The melted snow revealed the toll of recent wild horse-related accidents in Lincoln County.

Diane Bradshaw of Panaca spotted carcasses of five horses adjacent to U.S. 93 over a stretch of several miles. She zeroed in on two horses near mile marker 154 – a mare and a young colt lying near the road next to a pile of gravel. These two horses were hit by cars in separate incidents, according to BLM Ely District Wild Horse and Burro Specialist Ben Noyes.

“It really only got drug off the road to that gravel pit because there was so much snow you couldn’t get off the road anymore than that,” Noyes said.

Other horse deaths have occurred in the area since the first of the year. One horse was struck by an automobile and had to be put down. Another had to be cut out of a cattle guard, and it was euthanized as well.

“There were two more hit in the area, and they’re not far off the road,” Noyes said. “Due to all the snow, there was nowhere really to relocate them.”

He added it is more common to move the dead animals far enough off the road so they are not a distraction to travellers, but the amount of snow in the area when the incidents occurred made it difficult to move them that far. The two near mile marker 154 have since been moved further away from the highway.

The recent emergency wild horse gather conducted by the BLM moved 122 wild horses out of the area to the Axtell Contract Off-range Corrals in Axtell, Utah, where they will be prepared for the BLM’s adoption program. There were two horses in the gather that were so malnourished, they were euthanized, Noyes said, adding the animals likely would not have survived a transport or being left in the county. “When we brought them in, they were really, really weak” and would not be able to live normal lives.

The Record recently reported several horse-related traffic accidents in Lincoln County. Sheriff Kerry Lee and other local officials have expressed concern about the growing number of horses near the highways. Public safety in the north part of the county became an issue more this winter when Lee said there were about half a dozen horse-related auto accidents.

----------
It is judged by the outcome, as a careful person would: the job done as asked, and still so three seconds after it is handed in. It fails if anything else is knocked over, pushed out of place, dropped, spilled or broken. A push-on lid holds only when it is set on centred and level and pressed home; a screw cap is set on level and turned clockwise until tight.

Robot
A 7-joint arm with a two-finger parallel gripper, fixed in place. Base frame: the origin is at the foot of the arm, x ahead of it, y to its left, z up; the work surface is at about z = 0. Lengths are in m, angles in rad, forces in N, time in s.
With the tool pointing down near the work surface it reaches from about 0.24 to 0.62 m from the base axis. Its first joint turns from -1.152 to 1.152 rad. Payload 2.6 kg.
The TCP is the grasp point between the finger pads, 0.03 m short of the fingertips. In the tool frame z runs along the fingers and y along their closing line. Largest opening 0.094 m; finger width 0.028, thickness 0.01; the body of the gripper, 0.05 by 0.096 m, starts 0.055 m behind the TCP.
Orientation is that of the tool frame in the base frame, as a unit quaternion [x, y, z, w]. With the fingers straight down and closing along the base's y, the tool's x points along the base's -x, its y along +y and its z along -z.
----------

While it is hoped the recent gather will make the roads safer, the broader issue of horse overpopulation remains. According to the BLM’s own estimates, there are over 8,000 wild horses in the Ely District, way over the “appropriate management level” of 810 to 1,695, according to Noyes.

“It’s a constant problem that we’re trying to deal with,” said BLM Ely District spokesperson Chris Hanefeld. “We would encourage folks if they’re seeing horses on the highway, if they’re seeing that there’s a problem developing, please let us know.”